以前聞いた話、コルビジェは事務所を開いていたころ彼の元で働く人に給料を払うのではなく、授業料としてお金を貰っていたらしい。またサヴォア邸にしろロンシャンの礼拝堂にしろ交通の便がいい所にあるわけもない。当時彼にとっても今の建築家と同じように建築物の誘致は優しいものではなかったのに違いない。
また、当時コンクリートが今のようにシステム化してない頃、そのような建物を植えるをこも大変だったと想像つく。

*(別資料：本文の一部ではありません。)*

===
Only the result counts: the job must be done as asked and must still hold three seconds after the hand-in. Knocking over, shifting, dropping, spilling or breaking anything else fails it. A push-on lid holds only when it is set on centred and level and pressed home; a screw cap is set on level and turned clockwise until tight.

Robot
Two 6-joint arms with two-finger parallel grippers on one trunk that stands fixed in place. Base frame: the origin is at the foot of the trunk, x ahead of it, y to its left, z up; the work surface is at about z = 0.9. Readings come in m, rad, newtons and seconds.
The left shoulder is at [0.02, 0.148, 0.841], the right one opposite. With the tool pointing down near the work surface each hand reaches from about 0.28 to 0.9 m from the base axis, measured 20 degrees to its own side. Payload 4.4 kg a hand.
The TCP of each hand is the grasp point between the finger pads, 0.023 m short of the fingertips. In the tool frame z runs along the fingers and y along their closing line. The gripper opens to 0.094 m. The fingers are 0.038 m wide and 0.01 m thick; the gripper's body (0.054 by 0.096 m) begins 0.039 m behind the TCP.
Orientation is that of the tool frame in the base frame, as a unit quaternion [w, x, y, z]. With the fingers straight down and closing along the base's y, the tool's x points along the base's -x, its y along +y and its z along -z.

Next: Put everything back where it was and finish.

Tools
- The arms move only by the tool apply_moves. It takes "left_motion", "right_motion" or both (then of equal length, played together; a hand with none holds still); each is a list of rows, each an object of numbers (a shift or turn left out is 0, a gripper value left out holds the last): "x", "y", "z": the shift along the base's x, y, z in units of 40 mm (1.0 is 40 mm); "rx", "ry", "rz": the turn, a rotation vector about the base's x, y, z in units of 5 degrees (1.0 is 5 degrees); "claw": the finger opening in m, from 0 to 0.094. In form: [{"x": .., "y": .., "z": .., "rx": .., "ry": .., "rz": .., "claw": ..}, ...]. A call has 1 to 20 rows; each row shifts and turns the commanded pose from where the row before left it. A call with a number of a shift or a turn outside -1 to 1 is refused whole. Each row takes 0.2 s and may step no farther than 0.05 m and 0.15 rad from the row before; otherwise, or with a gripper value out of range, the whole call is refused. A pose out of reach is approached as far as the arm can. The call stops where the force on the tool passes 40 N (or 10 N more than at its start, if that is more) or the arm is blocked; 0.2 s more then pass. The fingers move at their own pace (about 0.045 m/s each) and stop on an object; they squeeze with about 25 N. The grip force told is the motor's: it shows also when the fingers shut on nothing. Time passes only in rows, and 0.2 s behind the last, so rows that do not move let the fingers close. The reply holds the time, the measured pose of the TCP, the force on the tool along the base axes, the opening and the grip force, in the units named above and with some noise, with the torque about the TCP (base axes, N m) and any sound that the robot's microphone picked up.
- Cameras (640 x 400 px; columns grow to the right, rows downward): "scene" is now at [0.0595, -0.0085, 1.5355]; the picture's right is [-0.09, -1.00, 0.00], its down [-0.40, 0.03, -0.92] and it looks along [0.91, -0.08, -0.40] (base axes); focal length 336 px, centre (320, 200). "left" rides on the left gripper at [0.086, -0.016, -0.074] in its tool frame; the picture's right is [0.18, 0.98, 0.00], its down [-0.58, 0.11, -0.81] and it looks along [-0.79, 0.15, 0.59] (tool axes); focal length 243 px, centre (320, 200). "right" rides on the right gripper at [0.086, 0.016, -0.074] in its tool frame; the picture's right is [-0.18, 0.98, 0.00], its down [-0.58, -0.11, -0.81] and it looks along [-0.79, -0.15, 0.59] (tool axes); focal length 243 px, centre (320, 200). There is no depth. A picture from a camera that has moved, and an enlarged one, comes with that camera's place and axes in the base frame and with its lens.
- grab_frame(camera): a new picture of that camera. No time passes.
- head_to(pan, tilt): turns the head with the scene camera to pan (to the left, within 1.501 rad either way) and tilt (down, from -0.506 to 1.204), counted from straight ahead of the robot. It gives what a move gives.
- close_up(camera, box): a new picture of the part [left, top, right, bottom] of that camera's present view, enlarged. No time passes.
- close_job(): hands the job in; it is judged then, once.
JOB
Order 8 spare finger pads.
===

そのことを踏まえて感じるのは、今の神話化したル・コルビジェ先生ではなくて、一設計者としてのコルビジェさんでした。それはなんら八百屋や農家と変わりなく、八百屋や農家と同じぐらい凄いと言う極普通の人間像が見えた気がして好感を持てた。



旅行期間中幾つか、ヨーロッパのアートインレジデンス施設を調べていたのだけど、パリではシテ・デザールを見学に向かう。しかし時間が夜7時ごろ、どう考えても多分施設は閉まっているはず、建物付近見て帰ろうと向かう。
すると手前に東洋人らしい人が、そこへ入ろうとしてる。思わず声を


僕  :「あの、中の施設を見学したいのですけど」
東洋人:振り返り「あ」
僕  :「あったことある!」
東洋人:「山内くん何してるの?」

以前「豪華粗品」って展覧会で一緒になったキム・キョンジャさんだった。お互い驚く。施設内で、旅行話やレジデンスの話で盛り上がる。しかし驚きました。